▸ Task objective
The listing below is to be output in its exact form. Use JSON: a list with one string for each line that is not empty.
● ● ● ● ●
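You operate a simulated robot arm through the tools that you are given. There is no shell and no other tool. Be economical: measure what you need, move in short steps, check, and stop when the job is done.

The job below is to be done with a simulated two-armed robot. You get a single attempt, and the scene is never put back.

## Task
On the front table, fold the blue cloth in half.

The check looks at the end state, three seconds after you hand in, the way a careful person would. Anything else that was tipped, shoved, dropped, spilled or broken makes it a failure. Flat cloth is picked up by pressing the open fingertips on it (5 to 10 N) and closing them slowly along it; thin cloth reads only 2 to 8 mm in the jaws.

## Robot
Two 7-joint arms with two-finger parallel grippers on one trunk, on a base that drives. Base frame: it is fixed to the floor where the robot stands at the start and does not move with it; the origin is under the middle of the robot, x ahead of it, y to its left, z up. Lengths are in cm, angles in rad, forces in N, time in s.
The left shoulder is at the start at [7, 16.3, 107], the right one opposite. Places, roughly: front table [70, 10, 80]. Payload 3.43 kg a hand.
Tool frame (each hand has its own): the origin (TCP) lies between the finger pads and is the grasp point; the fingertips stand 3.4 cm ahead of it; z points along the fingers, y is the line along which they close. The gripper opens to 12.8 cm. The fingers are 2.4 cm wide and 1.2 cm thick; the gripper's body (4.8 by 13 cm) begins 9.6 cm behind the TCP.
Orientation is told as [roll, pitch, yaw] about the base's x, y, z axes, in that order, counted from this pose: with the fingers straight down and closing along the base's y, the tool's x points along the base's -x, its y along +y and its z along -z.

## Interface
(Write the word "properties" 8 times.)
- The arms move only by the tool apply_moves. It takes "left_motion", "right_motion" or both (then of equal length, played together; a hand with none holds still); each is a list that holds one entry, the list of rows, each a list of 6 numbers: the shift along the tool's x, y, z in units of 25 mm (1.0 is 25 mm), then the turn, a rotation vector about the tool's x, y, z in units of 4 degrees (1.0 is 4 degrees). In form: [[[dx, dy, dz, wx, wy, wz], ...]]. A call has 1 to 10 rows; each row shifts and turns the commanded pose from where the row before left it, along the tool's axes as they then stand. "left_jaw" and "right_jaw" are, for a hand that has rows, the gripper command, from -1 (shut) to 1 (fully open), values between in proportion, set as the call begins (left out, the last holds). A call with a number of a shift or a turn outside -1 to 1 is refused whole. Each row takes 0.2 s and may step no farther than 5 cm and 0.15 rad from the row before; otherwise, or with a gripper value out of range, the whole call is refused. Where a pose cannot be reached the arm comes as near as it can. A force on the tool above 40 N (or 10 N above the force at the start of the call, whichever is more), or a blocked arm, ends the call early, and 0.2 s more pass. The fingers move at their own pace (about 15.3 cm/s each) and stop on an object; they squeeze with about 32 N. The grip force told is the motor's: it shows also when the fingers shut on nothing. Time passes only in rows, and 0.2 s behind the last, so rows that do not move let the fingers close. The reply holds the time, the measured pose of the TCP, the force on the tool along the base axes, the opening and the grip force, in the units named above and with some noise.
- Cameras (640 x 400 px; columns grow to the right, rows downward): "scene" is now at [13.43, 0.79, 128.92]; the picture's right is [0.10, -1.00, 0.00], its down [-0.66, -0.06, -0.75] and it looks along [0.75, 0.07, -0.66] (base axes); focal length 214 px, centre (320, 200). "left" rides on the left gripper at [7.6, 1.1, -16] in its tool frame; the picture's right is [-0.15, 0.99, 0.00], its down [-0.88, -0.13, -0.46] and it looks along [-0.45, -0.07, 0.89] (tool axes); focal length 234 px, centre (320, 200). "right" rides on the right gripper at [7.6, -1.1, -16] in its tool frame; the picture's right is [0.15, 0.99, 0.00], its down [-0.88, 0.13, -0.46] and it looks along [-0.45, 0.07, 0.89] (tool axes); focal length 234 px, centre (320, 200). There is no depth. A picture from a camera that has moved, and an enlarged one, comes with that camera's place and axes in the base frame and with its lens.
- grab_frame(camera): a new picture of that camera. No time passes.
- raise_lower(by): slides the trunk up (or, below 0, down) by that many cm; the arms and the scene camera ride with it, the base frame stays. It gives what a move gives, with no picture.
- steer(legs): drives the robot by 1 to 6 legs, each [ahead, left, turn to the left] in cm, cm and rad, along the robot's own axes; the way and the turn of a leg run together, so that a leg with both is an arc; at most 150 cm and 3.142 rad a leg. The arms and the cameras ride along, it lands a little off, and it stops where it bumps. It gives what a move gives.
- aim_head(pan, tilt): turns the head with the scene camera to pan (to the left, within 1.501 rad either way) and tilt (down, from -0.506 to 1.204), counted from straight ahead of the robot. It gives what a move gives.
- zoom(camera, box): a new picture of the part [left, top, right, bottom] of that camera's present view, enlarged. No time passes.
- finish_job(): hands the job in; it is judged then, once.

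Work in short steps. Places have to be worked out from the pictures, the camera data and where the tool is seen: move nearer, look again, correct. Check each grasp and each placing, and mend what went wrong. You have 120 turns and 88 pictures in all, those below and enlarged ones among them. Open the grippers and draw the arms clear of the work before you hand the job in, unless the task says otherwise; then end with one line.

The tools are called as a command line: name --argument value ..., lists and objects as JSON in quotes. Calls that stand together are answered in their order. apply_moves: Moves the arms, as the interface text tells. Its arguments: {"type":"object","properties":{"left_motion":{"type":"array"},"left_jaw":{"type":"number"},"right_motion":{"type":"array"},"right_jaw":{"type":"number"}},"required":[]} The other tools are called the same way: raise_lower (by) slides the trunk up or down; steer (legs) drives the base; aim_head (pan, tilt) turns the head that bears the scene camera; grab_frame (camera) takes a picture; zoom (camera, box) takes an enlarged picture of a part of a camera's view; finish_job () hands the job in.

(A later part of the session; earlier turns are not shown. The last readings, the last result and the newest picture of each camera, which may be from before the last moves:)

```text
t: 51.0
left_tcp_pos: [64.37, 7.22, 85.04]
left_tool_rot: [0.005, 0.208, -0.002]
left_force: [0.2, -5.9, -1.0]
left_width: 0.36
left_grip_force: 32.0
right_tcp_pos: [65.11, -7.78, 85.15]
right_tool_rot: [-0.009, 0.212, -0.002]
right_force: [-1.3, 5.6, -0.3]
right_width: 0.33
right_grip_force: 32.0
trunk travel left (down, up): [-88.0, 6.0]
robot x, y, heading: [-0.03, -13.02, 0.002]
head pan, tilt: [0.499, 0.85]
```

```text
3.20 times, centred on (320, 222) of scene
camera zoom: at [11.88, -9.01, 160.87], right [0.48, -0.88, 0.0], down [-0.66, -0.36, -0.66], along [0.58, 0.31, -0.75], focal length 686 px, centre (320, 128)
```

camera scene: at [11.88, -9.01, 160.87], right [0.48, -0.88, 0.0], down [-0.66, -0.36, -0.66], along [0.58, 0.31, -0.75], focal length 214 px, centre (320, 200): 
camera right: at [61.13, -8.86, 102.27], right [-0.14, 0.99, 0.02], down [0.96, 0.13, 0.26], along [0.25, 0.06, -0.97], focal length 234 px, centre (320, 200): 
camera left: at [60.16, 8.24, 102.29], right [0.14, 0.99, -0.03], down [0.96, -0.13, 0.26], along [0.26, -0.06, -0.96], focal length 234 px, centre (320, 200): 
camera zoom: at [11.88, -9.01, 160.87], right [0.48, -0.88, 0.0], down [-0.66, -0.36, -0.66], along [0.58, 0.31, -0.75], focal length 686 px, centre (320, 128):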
● ● ● ● ●
▸ Result for this exercise
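[
  "You operate a simulated robot arm through the tools that you are given. There is no shell and no other tool. Be economical: measure what you need, move in short steps, check, and stop when the job is done.",
  "The job below is to be done with a simulated two-armed robot. You get a single attempt, and the scene is never put back.",
  "## Task",
  "On the front table, fold the blue cloth in half.",
  "The check looks at the end state, three seconds after you hand in, the way a careful person would. Anything else that was tipped, shoved, dropped, spilled or broken makes it a failure. Flat cloth is picked up by pressing the open fingertips on it (5 to 10 N) and closing them slowly along it; thin cloth reads only 2 to 8 mm in the jaws.",
  "## Robot",
  "Two 7-joint arms with two-finger parallel grippers on one trunk, on a base that drives. Base frame: it is fixed to the floor where the robot stands at the start and does not move with it; the origin is under the middle of the robot, x ahead of it, y to its left, z up. Lengths are in cm, angles in rad, forces in N, time in s.",
  "The left shoulder is at the start at [7, 16.3, 107], the right one opposite. Places, roughly: front table [70, 10, 80]. Payload 3.43 kg a hand.",
  "Tool frame (each hand has its own): the origin (TCP) lies between the finger pads and is the grasp point; the fingertips stand 3.4 cm ahead of it; z points along the fingers, y is the line along which they close. The gripper opens to 12.8 cm. The fingers are 2.4 cm wide and 1.2 cm thick; the gripper's body (4.8 by 13 cm) begins 9.6 cm behind the TCP.",
  "Orientation is told as [roll, pitch, yaw] about the base's x, y, z axes, in that order, counted from this pose: with the fingers straight down and closing along the base's y, the tool's x points along the base's -x, its y along +y and its z along -z.",
  "## Interface",
  "(Write the word \"properties\" 8 times.)",
  "- The arms move only by the tool apply_moves. It takes \"left_motion\", \"right_motion\" or both (then of equal length, played together; a hand with none holds still); each is a list that holds one entry, the list of rows, each a list of 6 numbers: the shift along the tool's x, y, z in units of 25 mm (1.0 is 25 mm), then the turn, a rotation vector about the tool's x, y, z in units of 4 degrees (1.0 is 4 degrees). In form: [[[dx, dy, dz, wx, wy, wz], ...]]. A call has 1 to 10 rows; each row shifts and turns the commanded pose from where the row before left it, along the tool's axes as they then stand. \"left_jaw\" and \"right_jaw\" are, for a hand that has rows, the gripper command, from -1 (shut) to 1 (fully open), values between in proportion, set as the call begins (left out, the last holds). A call with a number of a shift or a turn outside -1 to 1 is refused whole. Each row takes 0.2 s and may step no farther than 5 cm and 0.15 rad from the row before; otherwise, or with a gripper value out of range, the whole call is refused. Where a pose cannot be reached the arm comes as near as it can. A force on the tool above 40 N (or 10 N above the force at the start of the call, whichever is more), or a blocked arm, ends the call early, and 0.2 s more pass. The fingers move at their own pace (about 15.3 cm/s each) and stop on an object; they squeeze with about 32 N. The grip force told is the motor's: it shows also when the fingers shut on nothing. Time passes only in rows, and 0.2 s behind the last, so rows that do not move let the fingers close. The reply holds the time, the measured pose of the TCP, the force on the tool along the base axes, the opening and the grip force, in the units named above and with some noise.",
  "- Cameras (640 x 400 px; columns grow to the right, rows downward): \"scene\" is now at [13.43, 0.79, 128.92]; the picture's right is [0.10, -1.00, 0.00], its down [-0.66, -0.06, -0.75] and it looks along [0.75, 0.07, -0.66] (base axes); focal length 214 px, centre (320, 200). \"left\" rides on the left gripper at [7.6, 1.1, -16] in its tool frame; the picture's right is [-0.15, 0.99, 0.00], its down [-0.88, -0.13, -0.46] and it looks along [-0.45, -0.07, 0.89] (tool axes); focal length 234 px, centre (320, 200). \"right\" rides on the right gripper at [7.6, -1.1, -16] in its tool frame; the picture's right is [0.15, 0.99, 0.00], its down [-0.88, 0.13, -0.46] and it looks along [-0.45, 0.07, 0.89] (tool axes); focal length 234 px, centre (320, 200). There is no depth. A picture from a camera that has moved, and an enlarged one, comes with that camera's place and axes in the base frame and with its lens.",
  "- grab_frame(camera): a new picture of that camera. No time passes.",
  "- raise_lower(by): slides the trunk up (or, below 0, down) by that many cm; the arms and the scene camera ride with it, the base frame stays. It gives what a move gives, with no picture.",
  "- steer(legs): drives the robot by 1 to 6 legs, each [ahead, left, turn to the left] in cm, cm and rad, along the robot's own axes; the way and the turn of a leg run together, so that a leg with both is an arc; at most 150 cm and 3.142 rad a leg. The arms and the cameras ride along, it lands a little off, and it stops where it bumps. It gives what a move gives.",
  "- aim_head(pan, tilt): turns the head with the scene camera to pan (to the left, within 1.501 rad either way) and tilt (down, from -0.506 to 1.204), counted from straight ahead of the robot. It gives what a move gives.",
  "- zoom(camera, box): a new picture of the part [left, top, right, bottom] of that camera's present view, enlarged. No time passes.",
  "- finish_job(): hands the job in; it is judged then, once.",
  "Work in short steps. Places have to be worked out from the pictures, the camera data and where the tool is seen: move nearer, look again, correct. Check each grasp and each placing, and mend what went wrong. You have 120 turns and 88 pictures in all, those below and enlarged ones among them. Open the grippers and draw the arms clear of the work before you hand the job in, unless the task says otherwise; then end with one line.",
  "The tools are called as a command line: name --argument value ..., lists and objects as JSON in quotes. Calls that stand together are answered in their order. apply_moves: Moves the arms, as the interface text tells. Its arguments: {\"type\":\"object\",\"properties\":{\"left_motion\":{\"type\":\"array\"},\"left_jaw\":{\"type\":\"number\"},\"right_motion\":{\"type\":\"array\"},\"right_jaw\":{\"type\":\"number\"}},\"required\":[]} The other tools are called the same way: raise_lower (by) slides the trunk up or down; steer (legs) drives the base; aim_head (pan, tilt) turns the head that bears the scene camera; grab_frame (camera) takes a picture; zoom (camera, box) takes an enlarged picture of a part of a camera's view; finish_job () hands the job in.",
  "(A later part of the session; earlier turns are not shown. The last readings, the last result and the newest picture of each camera, which may be from before the last moves:)",
  "```text",
  "t: 51.0",
  "left_tcp_pos: [64.37, 7.22, 85.04]",
  "left_tool_rot: [0.005, 0.208, -0.002]",
  "left_force: [0.2, -5.9, -1.0]",
  "left_width: 0.36",
  "left_grip_force: 32.0",
  "right_tcp_pos: [65.11, -7.78, 85.15]",
  "right_tool_rot: [-0.009, 0.212, -0.002]",
  "right_force: [-1.3, 5.6, -0.3]",
  "right_width: 0.33",
  "right_grip_force: 32.0",
  "trunk travel left (down, up): [-88.0, 6.0]",
  "robot x, y, heading: [-0.03, -13.02, 0.002]",
  "head pan, tilt: [0.499, 0.85]",
  "```",
  "```text",
  "3.20 times, centred on (320, 222) of scene",
  "camera zoom: at [11.88, -9.01, 160.87], right [0.48, -0.88, 0.0], down [-0.66, -0.36, -0.66], along [0.58, 0.31, -0.75], focal length 686 px, centre (320, 128)",
  "```",
  "camera scene: at [11.88, -9.01, 160.87], right [0.48, -0.88, 0.0], down [-0.66, -0.36, -0.66], along [0.58, 0.31, -0.75], focal length 214 px, centre (320, 200): ",
  "camera right: at [61.13, -8.86, 102.27], right [-0.14, 0.99, 0.02], down [0.96, 0.13, 0.26], along [0.25, 0.06, -0.97], focal length 234 px, centre (320, 200): ",
  "camera left: at [60.16, 8.24, 102.29], right [0.14, 0.99, -0.03], down [0.96, -0.13, 0.26], along [0.26, -0.06, -0.96], focal length 234 px, centre (320, 200): ",
  "camera zoom: at [11.88, -9.01, 160.87], right [0.48, -0.88, 0.0], down [-0.66, -0.36, -0.66], along [0.58, 0.31, -0.75], focal length 686 px, centre (320, 128):"
]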